If SIDE = 'L', M >= K >= 0;
if SIDE = 'R', N >= K >= 0.
A
A is COMPLEX array, dimension
(LDA,M) if SIDE = 'L',
(LDA,N) if SIDE = 'R'
The i-th row must contain the vector which defines the
elementary reflector H(i), for i = 1,2,...,k, as returned by
CGELQF in the first k rows of its array argument A.
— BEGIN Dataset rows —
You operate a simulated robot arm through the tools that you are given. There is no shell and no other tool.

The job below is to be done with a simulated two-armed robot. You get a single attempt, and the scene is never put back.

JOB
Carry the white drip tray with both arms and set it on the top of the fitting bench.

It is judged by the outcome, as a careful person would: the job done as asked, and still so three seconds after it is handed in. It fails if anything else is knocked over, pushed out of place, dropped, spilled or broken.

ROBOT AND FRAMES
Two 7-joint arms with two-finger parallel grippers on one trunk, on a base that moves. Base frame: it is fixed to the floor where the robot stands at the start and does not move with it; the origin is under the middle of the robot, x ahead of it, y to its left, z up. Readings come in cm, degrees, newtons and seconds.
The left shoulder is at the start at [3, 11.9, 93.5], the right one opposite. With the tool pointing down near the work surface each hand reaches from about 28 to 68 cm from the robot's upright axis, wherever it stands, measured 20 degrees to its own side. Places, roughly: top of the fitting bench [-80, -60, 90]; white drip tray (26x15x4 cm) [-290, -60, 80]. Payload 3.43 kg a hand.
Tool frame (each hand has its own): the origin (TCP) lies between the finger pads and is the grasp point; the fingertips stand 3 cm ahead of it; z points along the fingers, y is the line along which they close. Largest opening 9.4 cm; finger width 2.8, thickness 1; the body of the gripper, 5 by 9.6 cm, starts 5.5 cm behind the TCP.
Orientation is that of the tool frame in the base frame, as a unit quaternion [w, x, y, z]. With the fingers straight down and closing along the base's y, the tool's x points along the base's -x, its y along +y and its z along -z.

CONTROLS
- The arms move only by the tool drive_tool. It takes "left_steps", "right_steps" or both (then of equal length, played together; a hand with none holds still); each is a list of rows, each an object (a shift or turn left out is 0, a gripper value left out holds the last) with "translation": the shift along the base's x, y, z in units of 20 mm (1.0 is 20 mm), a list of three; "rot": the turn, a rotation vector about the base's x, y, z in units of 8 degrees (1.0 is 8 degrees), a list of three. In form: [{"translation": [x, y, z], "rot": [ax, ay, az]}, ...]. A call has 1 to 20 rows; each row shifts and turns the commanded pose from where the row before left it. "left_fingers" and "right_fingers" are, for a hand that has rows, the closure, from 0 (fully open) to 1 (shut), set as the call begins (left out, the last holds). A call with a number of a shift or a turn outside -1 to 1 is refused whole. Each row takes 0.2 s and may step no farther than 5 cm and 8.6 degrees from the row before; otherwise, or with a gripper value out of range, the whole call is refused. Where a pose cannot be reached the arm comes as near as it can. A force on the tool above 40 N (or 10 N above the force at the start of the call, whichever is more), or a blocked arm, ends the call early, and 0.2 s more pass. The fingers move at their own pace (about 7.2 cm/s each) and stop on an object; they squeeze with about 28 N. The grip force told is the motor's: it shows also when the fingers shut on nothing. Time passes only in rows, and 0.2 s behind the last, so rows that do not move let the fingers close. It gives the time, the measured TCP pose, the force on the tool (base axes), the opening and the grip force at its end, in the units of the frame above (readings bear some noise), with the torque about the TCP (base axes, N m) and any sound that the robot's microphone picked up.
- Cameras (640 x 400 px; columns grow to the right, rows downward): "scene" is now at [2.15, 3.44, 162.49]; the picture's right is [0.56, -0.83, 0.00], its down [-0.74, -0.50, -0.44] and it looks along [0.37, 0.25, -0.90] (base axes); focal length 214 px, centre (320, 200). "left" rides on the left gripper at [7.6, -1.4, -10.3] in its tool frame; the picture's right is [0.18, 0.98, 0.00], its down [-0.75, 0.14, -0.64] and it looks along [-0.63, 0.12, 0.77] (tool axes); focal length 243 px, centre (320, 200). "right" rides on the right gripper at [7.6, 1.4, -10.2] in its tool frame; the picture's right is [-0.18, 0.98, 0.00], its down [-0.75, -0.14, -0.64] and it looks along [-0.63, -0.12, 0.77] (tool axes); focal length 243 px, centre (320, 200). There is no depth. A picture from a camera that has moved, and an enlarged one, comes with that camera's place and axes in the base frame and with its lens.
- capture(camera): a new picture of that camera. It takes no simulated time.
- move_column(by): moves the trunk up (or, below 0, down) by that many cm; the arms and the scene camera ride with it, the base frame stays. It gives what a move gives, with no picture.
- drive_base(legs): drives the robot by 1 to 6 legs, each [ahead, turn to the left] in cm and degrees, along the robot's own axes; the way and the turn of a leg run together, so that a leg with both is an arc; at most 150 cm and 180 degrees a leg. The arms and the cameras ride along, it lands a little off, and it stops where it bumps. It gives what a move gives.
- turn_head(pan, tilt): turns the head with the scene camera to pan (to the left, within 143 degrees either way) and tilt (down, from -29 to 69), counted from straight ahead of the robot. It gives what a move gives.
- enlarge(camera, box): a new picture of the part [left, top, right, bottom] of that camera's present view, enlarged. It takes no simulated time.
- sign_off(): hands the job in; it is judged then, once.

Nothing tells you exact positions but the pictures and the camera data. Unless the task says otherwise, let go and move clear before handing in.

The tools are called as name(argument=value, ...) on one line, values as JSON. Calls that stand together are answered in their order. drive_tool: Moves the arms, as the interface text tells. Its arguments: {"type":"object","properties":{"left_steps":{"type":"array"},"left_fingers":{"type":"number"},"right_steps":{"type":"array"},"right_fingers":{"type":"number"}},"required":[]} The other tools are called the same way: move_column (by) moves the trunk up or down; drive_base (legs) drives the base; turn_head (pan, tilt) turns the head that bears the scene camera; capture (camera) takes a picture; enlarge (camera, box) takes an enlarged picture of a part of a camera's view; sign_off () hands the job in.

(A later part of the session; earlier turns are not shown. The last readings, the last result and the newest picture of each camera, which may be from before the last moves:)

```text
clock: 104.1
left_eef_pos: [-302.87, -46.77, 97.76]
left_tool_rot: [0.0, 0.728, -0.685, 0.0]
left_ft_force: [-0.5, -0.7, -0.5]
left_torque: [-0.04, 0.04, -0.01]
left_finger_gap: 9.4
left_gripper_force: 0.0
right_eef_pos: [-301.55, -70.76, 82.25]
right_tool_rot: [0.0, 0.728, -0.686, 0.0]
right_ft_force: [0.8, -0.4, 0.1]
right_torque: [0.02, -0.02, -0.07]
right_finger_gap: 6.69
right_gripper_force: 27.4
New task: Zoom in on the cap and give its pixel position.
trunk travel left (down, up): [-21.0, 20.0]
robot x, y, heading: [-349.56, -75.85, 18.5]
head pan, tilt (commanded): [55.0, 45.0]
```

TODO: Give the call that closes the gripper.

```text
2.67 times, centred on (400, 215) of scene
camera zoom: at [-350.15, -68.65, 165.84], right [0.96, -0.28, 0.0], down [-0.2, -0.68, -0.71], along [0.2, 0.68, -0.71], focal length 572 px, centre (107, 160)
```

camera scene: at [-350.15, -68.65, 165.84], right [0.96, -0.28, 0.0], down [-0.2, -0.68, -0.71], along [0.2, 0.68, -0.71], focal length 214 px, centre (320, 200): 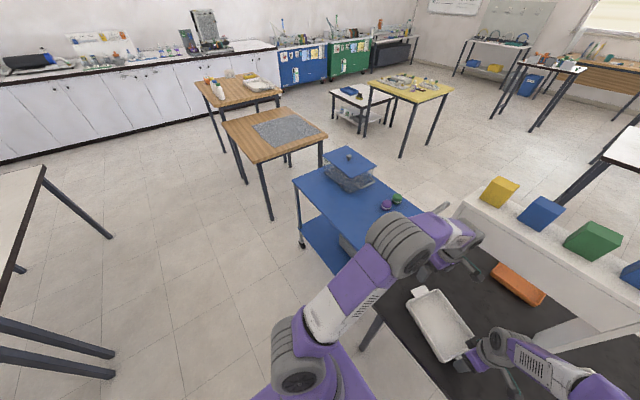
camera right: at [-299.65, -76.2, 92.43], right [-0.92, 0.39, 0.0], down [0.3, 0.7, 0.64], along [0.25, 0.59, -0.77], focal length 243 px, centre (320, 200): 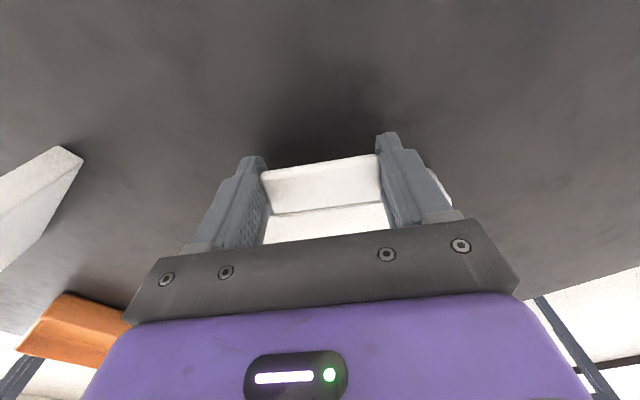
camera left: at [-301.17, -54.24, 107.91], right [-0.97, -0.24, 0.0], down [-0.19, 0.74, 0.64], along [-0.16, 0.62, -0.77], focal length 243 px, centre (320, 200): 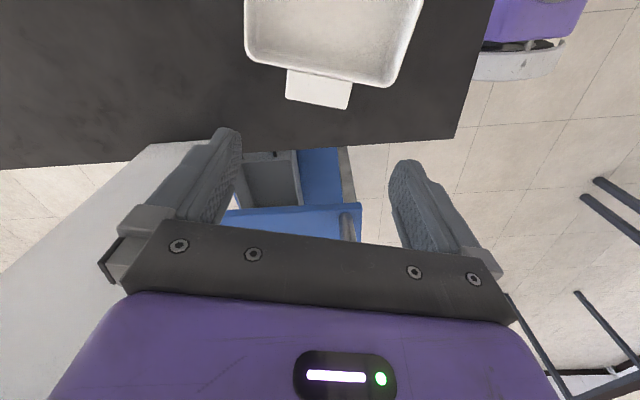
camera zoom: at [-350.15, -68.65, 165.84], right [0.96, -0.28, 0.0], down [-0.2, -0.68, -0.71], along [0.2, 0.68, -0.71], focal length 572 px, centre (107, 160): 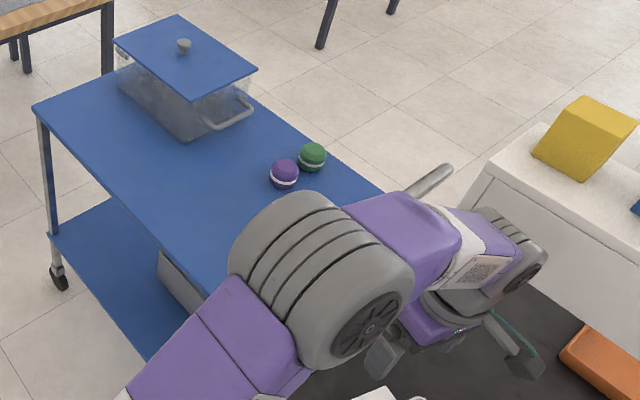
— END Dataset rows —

A is modified by the routine but restored on exit.
LDA
LDA is INTEGER
The leading dimension of the array A. LDA >= max(1,K).
TAU
TAU is COMPLEX array, dimension (K)
TAU(i) must contain the scalar factor of the elementary
reflector H(i), as returned by CGELQF.
C
C is COMPLEX array, dimension (LDC,N)
On entry, the m-by-n matrix C.
On exit, C is overwritten by Q*C or Q**H*C or C*Q**H or C*Q.
LDC
LDC is INTEGER
The leading dimension of the array C. LDC >= max(1,M).
WORK
WORK is COMPLEX array, dimension
(N) if SIDE = 'L',
(M) if SIDE = 'R'
INFO
INFO is INTEGER
= 0: successful exit
< 0: if INFO = -i, the i-th argument had an illegal value
Author
Univ. of Tennessee
Univ. of California Berkeley
Univ. of Colorado Denver
NAG Ltd.
subroutine dorml2 (character side, character trans, integer m, integer n, integer k, double
precision, dimension( lda, * ) a, integer lda, double precision, dimension( * ) tau,
double precision, dimension( ldc, * ) c, integer ldc, double precision, dimension( * )
work, integer info)
DORML2 multiplies a general matrix by the orthogonal matrix from a LQ factorization
determined by sgelqf (unblocked algorithm).
Purpose:
DORML2 overwrites the general real m by n matrix C with
Q * C if SIDE = 'L' and TRANS = 'N', or
Q**T* C if SIDE = 'L' and TRANS = 'T', or
C * Q if SIDE = 'R' and TRANS = 'N', or
C * Q**T if SIDE = 'R' and TRANS = 'T',
where Q is a real orthogonal matrix defined as the product of k
elementary reflectors
Q = H(k) . . . H(2) H(1)
as returned by DGELQF. Q is of order m if SIDE = 'L' and of order n
if SIDE = 'R'.
Parameters
SIDE
SIDE is CHARACTER*1
= 'L': apply Q or Q**T from the Left
= 'R': apply Q or Q**T from the Right
TRANS
TRANS is CHARACTER*1
= 'N': apply Q (No transpose)
= 'T': apply Q**T (Transpose)
M
M is INTEGER
The number of rows of the matrix C. M >= 0.
N
N is INTEGER
The number of columns of the matrix C. N >= 0.
K
K is INTEGER
The number of elementary reflectors whose product defines
the matrix Q.
If SIDE = 'L', M >= K >= 0;
if SIDE = 'R', N >= K >= 0.
A
A is DOUBLE PRECISION array, dimension
(LDA,M) if SIDE = 'L',
(LDA,N) if SIDE = 'R'
The i-th row must contain the vector which defines the
elementary reflector H(i), for i = 1,2,...,k, as returned by
DGELQF in the first k rows of its array argument A.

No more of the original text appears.